> Task description
Every line below should be repeated exactly. Put each line that is not blank into a JSON list as a string.
══ Provided data ══
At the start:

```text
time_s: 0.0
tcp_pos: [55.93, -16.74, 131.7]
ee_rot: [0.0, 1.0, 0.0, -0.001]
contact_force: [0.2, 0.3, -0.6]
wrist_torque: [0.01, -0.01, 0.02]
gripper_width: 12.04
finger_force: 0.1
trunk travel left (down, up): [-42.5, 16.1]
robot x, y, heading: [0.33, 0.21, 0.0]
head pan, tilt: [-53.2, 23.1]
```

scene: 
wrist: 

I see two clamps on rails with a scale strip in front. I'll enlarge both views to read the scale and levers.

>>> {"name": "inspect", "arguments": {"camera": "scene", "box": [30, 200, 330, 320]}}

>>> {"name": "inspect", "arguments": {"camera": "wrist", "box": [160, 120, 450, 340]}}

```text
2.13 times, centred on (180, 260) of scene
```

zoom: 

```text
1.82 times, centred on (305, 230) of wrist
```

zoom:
═══
> The response
[
  "At the start:",
  "```text",
  "time_s: 0.0",
  "tcp_pos: [55.93, -16.74, 131.7]",
  "ee_rot: [0.0, 1.0, 0.0, -0.001]",
  "contact_force: [0.2, 0.3, -0.6]",
  "wrist_torque: [0.01, -0.01, 0.02]",
  "gripper_width: 12.04",
  "finger_force: 0.1",
  "trunk travel left (down, up): [-42.5, 16.1]",
  "robot x, y, heading: [0.33, 0.21, 0.0]",
  "head pan, tilt: [-53.2, 23.1]",
  "```",
  "scene: ",
  "wrist: ",
  "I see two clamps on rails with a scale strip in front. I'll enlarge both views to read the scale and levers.",
  ">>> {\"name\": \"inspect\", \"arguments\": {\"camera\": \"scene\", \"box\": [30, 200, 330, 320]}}",
  ">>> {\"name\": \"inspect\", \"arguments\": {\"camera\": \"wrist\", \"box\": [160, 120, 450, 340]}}",
  "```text",
  "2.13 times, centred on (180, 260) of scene",
  "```",
  "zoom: ",
  "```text",
  "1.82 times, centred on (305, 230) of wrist",
  "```",
  "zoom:"
]